▽

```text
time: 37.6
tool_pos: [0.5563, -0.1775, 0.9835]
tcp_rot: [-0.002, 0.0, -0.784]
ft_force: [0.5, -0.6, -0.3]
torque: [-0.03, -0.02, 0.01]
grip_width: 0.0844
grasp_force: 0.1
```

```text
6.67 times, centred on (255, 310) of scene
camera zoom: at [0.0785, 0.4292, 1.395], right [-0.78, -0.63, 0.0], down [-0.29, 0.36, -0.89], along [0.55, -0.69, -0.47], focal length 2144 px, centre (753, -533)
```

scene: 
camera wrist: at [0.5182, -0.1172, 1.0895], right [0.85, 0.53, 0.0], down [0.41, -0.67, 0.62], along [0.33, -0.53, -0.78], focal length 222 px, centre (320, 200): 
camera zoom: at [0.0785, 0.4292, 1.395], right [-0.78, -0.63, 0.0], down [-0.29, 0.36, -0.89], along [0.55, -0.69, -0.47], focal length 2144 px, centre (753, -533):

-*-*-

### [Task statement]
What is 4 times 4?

△

### [Task statement]
Each line holding "focal" must be found and copied.

### [Solution to this problem]
camera zoom: at [0.0785, 0.4292, 1.395], right [-0.78, -0.63, 0.0], down [-0.29, 0.36, -0.89], along [0.55, -0.69, -0.47], focal length 2144 px, centre (753, -533)
camera wrist: at [0.5182, -0.1172, 1.0895], right [0.85, 0.53, 0.0], down [0.41, -0.67, 0.62], along [0.33, -0.53, -0.78], focal length 222 px, centre (320, 200): 
camera zoom: at [0.0785, 0.4292, 1.395], right [-0.78, -0.63, 0.0], down [-0.29, 0.36, -0.89], along [0.55, -0.69, -0.47], focal length 2144 px, centre (753, -533):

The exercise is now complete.